Telling the story of our Black, brown and Native neighbors does not undermine America. Wanting to mend the wound that we all carry is not conspiracy; it’s caring. But many Americans refuse to carry even a small portion of our problematic history. We tend to offload both the blame and grief onto the very ones who were (and still are) maligned. Their stories deserve to be told in our schools.

Why would we allow racial conditioning to pass unopposed to the next generation by sidestepping our duty to name the elephant in the room? Turning away, which is a privilege, allows that seed to germinate once again.

Pridefulness would have us remember only America’s affirming legends. A thoughtful reappraisal, which includes the darker history of legislative discrimination supported by terror and violence, is dismissed as a self-hating exercise sure to undermine American self-regard.
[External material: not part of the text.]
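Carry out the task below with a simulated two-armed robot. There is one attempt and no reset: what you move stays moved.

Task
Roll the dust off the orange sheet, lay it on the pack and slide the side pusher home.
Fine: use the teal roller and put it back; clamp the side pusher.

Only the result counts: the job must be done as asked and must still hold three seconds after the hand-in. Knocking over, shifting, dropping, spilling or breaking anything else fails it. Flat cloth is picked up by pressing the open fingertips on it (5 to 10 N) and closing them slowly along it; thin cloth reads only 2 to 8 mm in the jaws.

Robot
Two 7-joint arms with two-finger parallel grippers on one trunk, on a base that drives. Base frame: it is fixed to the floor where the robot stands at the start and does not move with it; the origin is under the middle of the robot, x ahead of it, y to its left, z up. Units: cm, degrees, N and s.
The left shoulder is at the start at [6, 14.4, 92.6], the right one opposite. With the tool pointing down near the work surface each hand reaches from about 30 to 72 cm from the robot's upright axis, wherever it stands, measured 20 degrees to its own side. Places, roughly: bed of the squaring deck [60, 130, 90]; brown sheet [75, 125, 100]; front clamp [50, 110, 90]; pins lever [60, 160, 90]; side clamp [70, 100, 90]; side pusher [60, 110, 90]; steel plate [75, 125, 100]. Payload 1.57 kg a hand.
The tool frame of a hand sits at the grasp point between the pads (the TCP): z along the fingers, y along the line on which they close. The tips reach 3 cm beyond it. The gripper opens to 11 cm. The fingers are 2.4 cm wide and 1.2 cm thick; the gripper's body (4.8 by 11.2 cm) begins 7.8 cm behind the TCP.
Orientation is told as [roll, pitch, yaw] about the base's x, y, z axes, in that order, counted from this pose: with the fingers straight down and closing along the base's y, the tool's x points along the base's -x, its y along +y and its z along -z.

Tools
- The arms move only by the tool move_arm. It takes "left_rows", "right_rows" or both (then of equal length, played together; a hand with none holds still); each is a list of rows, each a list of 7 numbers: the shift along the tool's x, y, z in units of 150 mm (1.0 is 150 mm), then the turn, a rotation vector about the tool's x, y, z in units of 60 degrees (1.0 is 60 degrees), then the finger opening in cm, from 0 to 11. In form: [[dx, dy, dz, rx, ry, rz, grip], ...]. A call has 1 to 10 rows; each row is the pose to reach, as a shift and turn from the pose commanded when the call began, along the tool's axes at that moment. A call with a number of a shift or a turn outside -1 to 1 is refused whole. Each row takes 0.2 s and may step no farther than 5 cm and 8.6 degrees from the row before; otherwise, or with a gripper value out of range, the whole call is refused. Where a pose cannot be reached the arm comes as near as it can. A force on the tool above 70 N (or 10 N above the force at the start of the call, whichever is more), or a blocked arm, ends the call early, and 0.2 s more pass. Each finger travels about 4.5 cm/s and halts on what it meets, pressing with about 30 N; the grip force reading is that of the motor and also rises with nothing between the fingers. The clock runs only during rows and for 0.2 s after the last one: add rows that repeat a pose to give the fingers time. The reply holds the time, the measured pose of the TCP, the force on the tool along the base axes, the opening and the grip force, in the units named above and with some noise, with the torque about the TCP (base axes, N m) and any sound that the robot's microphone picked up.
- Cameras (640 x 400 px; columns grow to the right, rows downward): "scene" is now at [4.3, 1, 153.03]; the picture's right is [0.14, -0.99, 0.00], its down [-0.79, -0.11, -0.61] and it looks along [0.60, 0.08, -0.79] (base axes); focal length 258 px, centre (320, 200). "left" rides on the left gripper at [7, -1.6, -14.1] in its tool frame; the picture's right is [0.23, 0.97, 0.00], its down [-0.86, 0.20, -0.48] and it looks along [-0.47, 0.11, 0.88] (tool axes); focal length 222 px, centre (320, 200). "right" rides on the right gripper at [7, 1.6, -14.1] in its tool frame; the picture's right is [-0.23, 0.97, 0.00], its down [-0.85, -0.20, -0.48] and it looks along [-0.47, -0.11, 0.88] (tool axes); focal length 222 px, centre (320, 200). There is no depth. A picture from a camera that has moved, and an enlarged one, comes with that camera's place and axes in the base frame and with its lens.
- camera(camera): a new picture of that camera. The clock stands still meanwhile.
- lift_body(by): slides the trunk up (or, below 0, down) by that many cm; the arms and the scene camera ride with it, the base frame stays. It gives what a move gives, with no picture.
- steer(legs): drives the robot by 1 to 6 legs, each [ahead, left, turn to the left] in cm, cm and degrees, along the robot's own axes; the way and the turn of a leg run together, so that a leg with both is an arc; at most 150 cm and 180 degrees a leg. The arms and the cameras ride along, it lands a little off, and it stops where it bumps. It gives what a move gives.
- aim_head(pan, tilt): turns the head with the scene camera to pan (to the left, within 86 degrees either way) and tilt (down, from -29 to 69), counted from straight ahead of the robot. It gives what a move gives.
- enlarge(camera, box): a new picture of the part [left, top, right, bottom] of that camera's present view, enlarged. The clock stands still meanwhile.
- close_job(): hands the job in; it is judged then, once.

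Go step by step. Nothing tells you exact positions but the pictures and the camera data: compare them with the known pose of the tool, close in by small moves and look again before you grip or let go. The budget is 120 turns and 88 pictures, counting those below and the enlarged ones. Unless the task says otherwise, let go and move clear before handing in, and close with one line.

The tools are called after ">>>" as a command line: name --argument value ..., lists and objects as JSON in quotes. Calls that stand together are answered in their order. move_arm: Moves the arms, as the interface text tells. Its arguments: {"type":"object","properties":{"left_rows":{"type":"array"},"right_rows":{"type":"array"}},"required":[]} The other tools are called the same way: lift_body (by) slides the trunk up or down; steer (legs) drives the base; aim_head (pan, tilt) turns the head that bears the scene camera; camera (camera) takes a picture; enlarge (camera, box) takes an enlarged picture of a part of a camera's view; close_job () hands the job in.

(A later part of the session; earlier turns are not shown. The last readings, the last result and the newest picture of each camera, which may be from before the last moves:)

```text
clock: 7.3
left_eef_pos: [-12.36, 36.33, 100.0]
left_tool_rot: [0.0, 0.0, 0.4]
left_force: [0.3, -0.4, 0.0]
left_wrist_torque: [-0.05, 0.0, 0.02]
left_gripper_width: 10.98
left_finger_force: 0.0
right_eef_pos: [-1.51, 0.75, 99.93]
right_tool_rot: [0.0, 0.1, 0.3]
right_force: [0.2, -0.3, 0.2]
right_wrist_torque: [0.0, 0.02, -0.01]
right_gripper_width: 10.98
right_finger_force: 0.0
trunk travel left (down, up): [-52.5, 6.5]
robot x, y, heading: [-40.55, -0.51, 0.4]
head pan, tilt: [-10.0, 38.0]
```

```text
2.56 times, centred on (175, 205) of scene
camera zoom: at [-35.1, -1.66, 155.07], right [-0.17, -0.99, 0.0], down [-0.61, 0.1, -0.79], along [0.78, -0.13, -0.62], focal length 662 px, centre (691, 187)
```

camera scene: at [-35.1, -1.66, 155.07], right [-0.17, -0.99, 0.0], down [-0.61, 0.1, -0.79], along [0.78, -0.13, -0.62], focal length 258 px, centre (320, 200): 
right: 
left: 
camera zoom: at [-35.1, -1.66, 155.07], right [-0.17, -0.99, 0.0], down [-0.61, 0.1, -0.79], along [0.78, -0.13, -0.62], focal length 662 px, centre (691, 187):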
This very same pattern of willfully not wanting to know is on full view in Washington. The Republican Party is now opposing the creation of a bipartisan commission to investigate what happened leading up to and during the Jan. 6 insurrection at the U.S. Capitol. After months of negotiations and delay, a bill emerged and the Republican leadership promptly disavowed it as unnecessary.

We are no longer surprised that people entertain the Big Lie in spite of everyone knowing that it is a lie. The fiction has come to serve another purpose: It is a badge of allegiance to a vengeful ex-president.